## GIVEN PASSAGE
As 60 countries discussed at a landmark conference in Santa Marta, Colombia, pathways to end the world’s reliance on fossil fuels, Indigenous groups said the process risks losing credibility if governments continue opening new oil frontiers in the Amazon.

Their central demand was the establishment of fossil fuel “exclusion zones” across Indigenous territories and biodiverse areas of the rainforest, permanently barring new oil and gas expansion in one of the world’s most critical ecosystems. Indigenous representatives proposed establishing protected “Life Zones”, which they said would provide legal safeguards against governments and companies seeking to expand extraction into their lands.

But Indigenous delegates left the conference frustrated as the final synthesis report drafted by co-chairs Colombia and the Netherlands failed to include the proposal.

In a statement at the end of the conference, Patricia Suárez, from the Organization of Indigenous Peoples of the Colombian Amazon (OPIAC), said formally declaring Indigenous territories – especially those inhabited by peoples in voluntary isolation – as exclusion zones for extractive industries was “an urgent measure”.

## RECORDED INFORMATION
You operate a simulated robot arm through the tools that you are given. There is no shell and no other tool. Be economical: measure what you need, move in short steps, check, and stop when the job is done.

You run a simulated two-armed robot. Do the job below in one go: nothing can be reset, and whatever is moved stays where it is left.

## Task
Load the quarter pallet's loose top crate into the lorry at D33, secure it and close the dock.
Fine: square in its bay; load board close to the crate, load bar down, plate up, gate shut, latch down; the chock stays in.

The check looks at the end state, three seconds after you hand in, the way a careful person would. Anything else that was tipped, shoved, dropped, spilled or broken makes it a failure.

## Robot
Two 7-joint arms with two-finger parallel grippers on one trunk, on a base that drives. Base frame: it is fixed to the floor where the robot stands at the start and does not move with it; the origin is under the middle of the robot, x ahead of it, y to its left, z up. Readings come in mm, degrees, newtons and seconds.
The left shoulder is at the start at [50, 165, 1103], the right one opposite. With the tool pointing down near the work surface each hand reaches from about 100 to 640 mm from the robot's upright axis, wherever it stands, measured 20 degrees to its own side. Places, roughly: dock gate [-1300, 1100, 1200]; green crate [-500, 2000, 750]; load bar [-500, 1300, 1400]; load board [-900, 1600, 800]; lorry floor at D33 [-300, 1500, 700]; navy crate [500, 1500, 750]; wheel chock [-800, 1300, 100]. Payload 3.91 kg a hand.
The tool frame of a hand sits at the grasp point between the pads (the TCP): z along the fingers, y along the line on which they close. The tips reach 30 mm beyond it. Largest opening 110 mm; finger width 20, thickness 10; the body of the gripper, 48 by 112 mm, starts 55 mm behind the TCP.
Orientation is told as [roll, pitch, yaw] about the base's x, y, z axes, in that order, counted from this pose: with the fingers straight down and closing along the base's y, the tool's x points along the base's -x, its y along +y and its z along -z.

## STATED PROBLEM A
Set down the given passage as it stands from "As 60 countries" to "include the proposal.", and nothing more.
## STATED PROBLEM B
How does the given passage go on? Write the next part.

## RESPONSE A
As 60 countries discussed at a landmark conference in Santa Marta, Colombia, pathways to end the world’s reliance on fossil fuels, Indigenous groups said the process risks losing credibility if governments continue opening new oil frontiers in the Amazon.

Their central demand was the establishment of fossil fuel “exclusion zones” across Indigenous territories and biodiverse areas of the rainforest, permanently barring new oil and gas expansion in one of the world’s most critical ecosystems. Indigenous representatives proposed establishing protected “Life Zones”, which they said would provide legal safeguards against governments and companies seeking to expand extraction into their lands.

But Indigenous delegates left the conference frustrated as the final synthesis report drafted by co-chairs Colombia and the Netherlands failed to include the proposal.

## RESPONSE B
“If the heart of the conference does not begin there, it risks remaining a set of good intentions that fails to respond to either science or our Indigenous knowledge systems,” she added.

Pushing for a new oil frontier

Campaigners say the pressure on the Amazon is intensifying just as scientists warn the rainforest is nearing irreversible collapse. Around 20% of all newly identified global oil reserves between 2022 and 2024 were discovered in the Amazon basin, fuelling renewed interest from governments and companies seeking to develop the region as the world’s next major oil frontier.

Ecuador has moved ahead with the auction of new oil blocks in the rainforest, while the country’s right-wing president Daniel Noboa has promoted the region as a “new oil-producing horizon” and backed efforts to expand fracking with support from Chinese companies.

    In Santa Marta, a coalition of seven Indigenous nations from Ecuador issued a declaration condemning the government, which did not participate in the conference.

    “While the world talks about energy transition, our government is pushing for more oil in the Amazon,” said Marcelo Mayancha, president of the Shiwiar nation. “Throughout history, we have always defended our land. That is our home. We will forever defend our territory.”

    Indigenous groups also warned that Peru – another South American nation absent from the conference – plans to auction new oil blocks in the Yavarí-Tapiche Territorial Corridor, a highly sensitive region along the Brazilian border that contains the world’s largest known concentration of Indigenous peoples living in voluntary isolation.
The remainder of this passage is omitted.